Are you attracted by the prices of real estate foreclosures now on the market? But you're not sure what you should offer? Here are some guidelines.
But first, let's knock down some of the misinformation and the "old wives' tales" that you may run into:
Offer full price. A full-price offer ensures you'll get the property. Not true.
Offer 3%-5% under the list price. After all, that's the average discount on properties in many areas today. Not true.
Offer 5%-10% above the listing price. After all, foreclosures are really good bargains, and there will be a lot of competition. Not true.
Find out what the previous owner owed on the house, and then offer that. That way, the bank will break even. That's what they're looking for. Not true.
Offer 25% under whatever price the house last sold for. The bank knows it'll have to take a loss, and that's the size of the loss they consider acceptable. Not true.
Offer whatever the house is assessed at for tax purposes. Not true.
OK. You've probably run into some of that advice. You may even believe it. Well, forget it. There's a simple, 3-step process for coming up with the "right" offer.
Ready?
Step One: Determine what the home would be worth in good condition. Ask a Realtor to run a CMA on it. (A "CMA" is a comparative market analysis. Your Realtor will compare the property you're interested in to other nearby comparable properties that have sold recently. It's not a formal appraisal like you'd get if you paid an appraiser, but it's quite close. And it's free.)
Step Two: Subtract needed repairs. Since foreclosures are sold in "as is" condition--meaning if something's broken the bank won't fix it--be very generous with your estimate of needed repairs.
The number you come up with is the most you should pay. You can offer less. Here's the big secret: What you offer has absolutely--ABSOLUTELY--nothing to do with the listing price.
Here's an example: Let's say the house in good, fixed-up condition would be worth $300,000. And let's say you believe (subject to an inspection) that it needs about $20,000 worth of work. Then the most you should pay is $280,000. Offer that amount or less. How much less? It depends on how much you want the house, and what the competition is for that sort of property.
I don't care if it's listed for $400,000. You offer $280,000 or less. That's all it's worth.
Step Three: Determine how much less than market value you offer.
This is the only part that's even a little tricky.
The CMA, adjusted for repairs, has to be:
Lower than the listing price,
Equal to the listing price, or
Higher than the listing price.
Using the example above, let's say the adjusted fair market value is $280,000. If the property is listed for more (let's say $400,000), you use your number--$280,000--as the cap. Listen to your Realtor, but consider offering 5%-10% less than your $280,000 cap. So the house might be listed at $400,000, but you'll only offer maybe $270,000.
Same property, still worth $280,000. But this time the listing price is $280,000. Depending on how much you want the house--and the likely competition for it--consider offering something in the range of $270,000-$280,000.

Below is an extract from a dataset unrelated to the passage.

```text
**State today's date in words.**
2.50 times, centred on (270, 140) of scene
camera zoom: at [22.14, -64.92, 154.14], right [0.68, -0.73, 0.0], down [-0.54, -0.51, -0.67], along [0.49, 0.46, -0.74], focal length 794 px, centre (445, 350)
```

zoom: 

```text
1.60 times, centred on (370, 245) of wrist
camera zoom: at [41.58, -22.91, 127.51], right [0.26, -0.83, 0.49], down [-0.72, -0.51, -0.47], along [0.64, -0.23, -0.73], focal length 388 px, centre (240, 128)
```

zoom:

It's bit more complicated if it's listed for, say, $240,000. If there's a reasonable amount of real estate activity in your area, it's likely other potential buyers will also know that it's underpriced and will offer more. On the other hand, if the property's been sitting on the market listed at $240,000 for 4 months, then you might well offer $240,000 or so. Your Realtor can help advise you on that.
Notice that the only time we really took the listing price into consideration is in that last example: When it's listed for substantially less than it's worth. What you and your Realtor have to figure out is whether that's a serious price, or whether it's a "teaser" price--one just meant to get people bidding on the property.
In any case, though, the basics are simple:
Determine what the house would be worth in good condition.
Subtract need repairs from your first number.
Pay no more--and likely offer less--than the value of the house minus needed repairs.
Is that a guarantee that you'll be the successful bidder on the house? No. But it a guarantee that you won't overpay and that, if you're successful, you'll have gotten a good value.